Homily for the Feast of the Holy Trinity
May 22, 2016
As a child I was fascinated by nature, as most children are, and especially taken with the night sky, that element of nature that seemed most distant and therefore most mysterious and worthy of investigation. I remember often going out in our back yard and helping my Dad set up a battered Edmund Scientific telescope and tripod that he had purchased years earlier when my older siblings were beginning school. Though the conditions were not ideal we managed to see the moon, several planets, and blurry specks that I imagine were stars or far-away galaxies.
I did not turn into the next Johannes Kepler or Carl Sagan as a result, but I gained a deep and enduring sense of marvel regarding nature, and going a bit deeper, I gained a sense of wonder over creation. I cannot help but think that my faith in God at that young age was nourished and animated in part by this wonder concerning our world and recognition of it as creation. The first reading today describes something similar: there the Proverbist speaks of God creating the world while the spirit of wisdom looked on with glee. Later the Psalmist turns to the night skies and exclaims: "When I behold your heavens, the work of your fingers, the moon and the stars which you set in place - What is man that you should be mindful of him, or the son of man that you should care for him?"
In both scripture passages the author is seized with awe over the works of God in nature because these works wonderfully serve man's needs and because in them the observer beholds the Lord as creator, as the spirit animating all life, and as the one who, at first in hints and shadows and later more insistently, promises redemption and salvation to his children. This reflection that begins with creation thus leads the Church into a deeper examination of the creator, revealed inchoately in Proverbs and in the responsorial Psalm and brought into clear relief as Father, Son, and Spirit of truth in today's gospel selection.
The Church devotes itself this day to praise and worship of the Holy Trinity and the undivided Unity who is our God. From the clues drawn from a child-like perception of nature to the profound words spoken by Jesus in the gospel the Church finds itself called into union with God who is a communion of persons. We are summoned to unity as a people worshipping the Lord since God is unity itself, and we who are made in God's image and likeness must reflect that oneness if we are to be true to ourselves.

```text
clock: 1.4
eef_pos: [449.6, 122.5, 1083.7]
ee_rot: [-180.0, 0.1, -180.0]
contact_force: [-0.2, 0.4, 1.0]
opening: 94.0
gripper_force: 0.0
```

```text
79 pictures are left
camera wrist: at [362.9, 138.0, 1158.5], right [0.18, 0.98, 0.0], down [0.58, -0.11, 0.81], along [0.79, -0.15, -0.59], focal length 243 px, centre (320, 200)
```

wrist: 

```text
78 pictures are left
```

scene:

Jesus tells us today: "I have much more to tell you, but you cannot bear it now. But when he comes, the Spirit of truth, he will guide you to all truth". Here we see that owing to our limitations and finite nature God revealed his triune glory gradually and introduced his plan for our salvation through a progression of various means. First the Lord employed those things that are obvious and that turn our minds to the unseen dimension of reality-such as the beauty of the stars that struck me as a child-and then we are led individually and as a people to go deeper and to open ourselves to the gift of divine revelation found in the Old and New Testaments. This in turn allows us to begin to comprehend mysteries such as the Holy Trinity; on our own we never would conceive of such things, yet aided by God's revelation we can at least understand how a God who is three in one fashions a people for himself who are many yet one. On Trinity Sunday with humble fascination and joyful reverence let us give thanks to the God who has made us "little less than the angels" and who has set us as the crown of his creation. (657 words)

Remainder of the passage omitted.